The landscape of cancer-associated fibroblasts in colorectal cancer liver metastases
Ambre Giguelay, Evgenia Turtoi, Lakhdar Khelaf, Guillaume Tosato, Ikrame Dadi, Tommy Chastel, Marie‐Alix Poul, Marine Pratlong, Stefan Nicolescu, Dany Séverac, Antoine Adenis, Olivia Sgarbura-Popescu, Sébastien Carrère, Philippe Rouanet, François Quénet, Marc Ychou, Didier Pourqier, Pierre‐Emmanuel Colombo, Andrei Turtoï, Jacques Colinge
Abstract
Rationale: Patients with colorectal cancer die mainly due to liver metastases (CRC-LM). Although the tumor microenvironment (TME) plays an important role in tumor development and therapeutic response, our understanding of the individual TME components, especially cancer-associated fibroblasts (CAFs), remains limited. Methods: We analyzed CRC-LM CAFs and cancer cells by single-cell transcriptomics and used bioinformatics for data analysis and integration with related available single-cell and bulk transcriptomic datasets. We validated key findings by RT-qPCR, western blotting, and immunofluorescence. Results: By single-cell transcriptomic analysis of 4,397 CAFs from six CRC-LM samples, we identified two main CAF populations, contractile CAFs and extracellular matrix (ECM)-remodeling/pro-angiogenic CAFs, and four subpopulations with distinct phenotypes.
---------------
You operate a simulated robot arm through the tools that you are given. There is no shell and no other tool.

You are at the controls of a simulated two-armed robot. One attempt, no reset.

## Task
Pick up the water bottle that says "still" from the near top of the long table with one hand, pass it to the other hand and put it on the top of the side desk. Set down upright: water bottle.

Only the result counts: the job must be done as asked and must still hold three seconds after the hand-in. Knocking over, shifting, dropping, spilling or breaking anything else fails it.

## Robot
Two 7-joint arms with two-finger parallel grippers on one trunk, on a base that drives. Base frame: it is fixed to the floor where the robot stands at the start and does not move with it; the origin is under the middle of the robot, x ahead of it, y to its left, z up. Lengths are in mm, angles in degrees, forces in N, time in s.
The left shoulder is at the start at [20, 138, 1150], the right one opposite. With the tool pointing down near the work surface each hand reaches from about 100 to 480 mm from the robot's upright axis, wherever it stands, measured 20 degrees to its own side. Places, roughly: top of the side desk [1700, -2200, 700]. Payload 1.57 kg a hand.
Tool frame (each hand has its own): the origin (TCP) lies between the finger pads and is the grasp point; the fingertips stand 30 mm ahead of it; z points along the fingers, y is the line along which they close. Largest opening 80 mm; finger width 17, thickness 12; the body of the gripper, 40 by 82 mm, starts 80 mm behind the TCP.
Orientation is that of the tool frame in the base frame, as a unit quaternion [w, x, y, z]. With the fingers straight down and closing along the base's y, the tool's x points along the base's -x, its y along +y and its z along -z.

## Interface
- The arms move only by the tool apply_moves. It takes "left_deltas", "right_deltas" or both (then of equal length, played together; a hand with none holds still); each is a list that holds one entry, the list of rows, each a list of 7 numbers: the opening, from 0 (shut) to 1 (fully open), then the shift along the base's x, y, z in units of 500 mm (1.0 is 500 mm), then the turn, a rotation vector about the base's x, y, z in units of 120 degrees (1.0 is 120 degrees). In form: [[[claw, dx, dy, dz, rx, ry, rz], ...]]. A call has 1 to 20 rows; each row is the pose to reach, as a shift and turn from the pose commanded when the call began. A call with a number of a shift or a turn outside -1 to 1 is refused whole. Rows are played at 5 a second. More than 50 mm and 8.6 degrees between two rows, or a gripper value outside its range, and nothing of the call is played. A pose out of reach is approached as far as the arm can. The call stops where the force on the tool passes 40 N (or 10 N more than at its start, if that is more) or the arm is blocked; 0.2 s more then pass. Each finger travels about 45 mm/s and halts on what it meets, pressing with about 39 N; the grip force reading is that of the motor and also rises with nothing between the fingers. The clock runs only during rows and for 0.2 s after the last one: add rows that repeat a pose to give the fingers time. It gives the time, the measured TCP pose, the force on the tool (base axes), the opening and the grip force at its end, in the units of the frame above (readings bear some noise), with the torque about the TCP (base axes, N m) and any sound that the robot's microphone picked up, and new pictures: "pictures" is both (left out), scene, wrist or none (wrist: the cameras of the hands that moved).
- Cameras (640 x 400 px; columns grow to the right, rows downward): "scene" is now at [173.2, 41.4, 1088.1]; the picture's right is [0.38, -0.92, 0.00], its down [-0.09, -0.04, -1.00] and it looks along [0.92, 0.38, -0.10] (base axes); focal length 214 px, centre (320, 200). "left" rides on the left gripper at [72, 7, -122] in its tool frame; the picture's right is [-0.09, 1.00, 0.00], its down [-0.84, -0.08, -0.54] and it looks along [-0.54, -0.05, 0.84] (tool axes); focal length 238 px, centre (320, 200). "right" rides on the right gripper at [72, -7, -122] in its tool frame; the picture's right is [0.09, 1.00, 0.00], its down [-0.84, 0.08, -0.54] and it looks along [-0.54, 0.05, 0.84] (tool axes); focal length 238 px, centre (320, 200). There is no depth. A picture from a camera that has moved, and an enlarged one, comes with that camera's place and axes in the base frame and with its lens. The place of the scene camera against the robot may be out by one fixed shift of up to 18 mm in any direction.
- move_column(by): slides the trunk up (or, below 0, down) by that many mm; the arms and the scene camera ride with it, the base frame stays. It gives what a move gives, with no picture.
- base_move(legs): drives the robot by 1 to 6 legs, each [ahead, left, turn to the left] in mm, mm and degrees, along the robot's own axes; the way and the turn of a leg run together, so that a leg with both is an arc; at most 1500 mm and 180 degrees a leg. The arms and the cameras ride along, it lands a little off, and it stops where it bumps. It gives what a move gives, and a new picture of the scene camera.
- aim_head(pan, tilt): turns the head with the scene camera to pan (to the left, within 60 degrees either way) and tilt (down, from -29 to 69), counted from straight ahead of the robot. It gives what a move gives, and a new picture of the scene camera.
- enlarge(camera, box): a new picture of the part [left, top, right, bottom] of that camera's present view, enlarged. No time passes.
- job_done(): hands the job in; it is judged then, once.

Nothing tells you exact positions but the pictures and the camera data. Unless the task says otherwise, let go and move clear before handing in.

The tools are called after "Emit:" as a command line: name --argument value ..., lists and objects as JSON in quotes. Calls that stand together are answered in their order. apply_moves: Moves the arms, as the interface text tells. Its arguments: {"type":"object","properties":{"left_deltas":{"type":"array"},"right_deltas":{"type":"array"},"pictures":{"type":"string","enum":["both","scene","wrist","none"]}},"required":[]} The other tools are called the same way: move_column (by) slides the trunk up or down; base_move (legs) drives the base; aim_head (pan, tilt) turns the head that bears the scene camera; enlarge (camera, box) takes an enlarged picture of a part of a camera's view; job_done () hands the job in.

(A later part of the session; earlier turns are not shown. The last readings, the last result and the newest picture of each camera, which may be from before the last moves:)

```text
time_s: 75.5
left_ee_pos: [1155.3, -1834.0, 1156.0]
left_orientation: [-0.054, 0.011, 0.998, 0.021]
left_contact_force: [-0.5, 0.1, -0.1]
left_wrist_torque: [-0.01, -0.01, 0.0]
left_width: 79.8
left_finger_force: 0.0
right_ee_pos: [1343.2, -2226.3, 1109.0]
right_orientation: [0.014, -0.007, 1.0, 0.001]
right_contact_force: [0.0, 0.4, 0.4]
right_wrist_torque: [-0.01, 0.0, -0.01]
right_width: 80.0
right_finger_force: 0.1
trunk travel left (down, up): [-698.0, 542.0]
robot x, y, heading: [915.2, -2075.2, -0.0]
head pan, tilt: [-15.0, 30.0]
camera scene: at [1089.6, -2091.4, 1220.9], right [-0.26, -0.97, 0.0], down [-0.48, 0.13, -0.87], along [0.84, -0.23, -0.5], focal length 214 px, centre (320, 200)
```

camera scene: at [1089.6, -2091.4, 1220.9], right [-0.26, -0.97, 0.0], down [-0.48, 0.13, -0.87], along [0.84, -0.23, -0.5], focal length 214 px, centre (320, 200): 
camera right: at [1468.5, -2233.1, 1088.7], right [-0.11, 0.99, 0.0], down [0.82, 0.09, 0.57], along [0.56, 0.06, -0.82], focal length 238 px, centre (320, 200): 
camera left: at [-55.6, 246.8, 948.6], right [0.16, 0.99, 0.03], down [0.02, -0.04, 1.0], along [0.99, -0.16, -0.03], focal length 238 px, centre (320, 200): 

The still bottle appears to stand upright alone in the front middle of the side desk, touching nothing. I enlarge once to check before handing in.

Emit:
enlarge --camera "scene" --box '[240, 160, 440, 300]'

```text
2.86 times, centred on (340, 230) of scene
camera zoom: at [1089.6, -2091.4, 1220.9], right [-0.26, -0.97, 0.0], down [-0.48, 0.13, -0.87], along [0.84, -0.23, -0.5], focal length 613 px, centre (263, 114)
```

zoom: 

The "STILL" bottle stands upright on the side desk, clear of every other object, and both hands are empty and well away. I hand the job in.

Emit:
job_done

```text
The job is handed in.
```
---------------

We found that ECM-remodeling/pro-angiogenic CAFs derive from portal resident fibroblasts. They associate with areas of strong desmoplastic reaction and Wnt signaling in low-proliferating tumor cells engulfed in a stiff extracellular matrix. By integrating public single-cell primary liver tumor data, we propose a model to explain how different liver malignancies recruit CAFs of different origins to this organ. Lastly, we found that LTBP2 plays an important role in modulating collagen biosynthesis, ECM organization, and adhesion pathways. We developed fully human antibodies against LTBP2 that depleted LTBP2+ CAFs in vitro.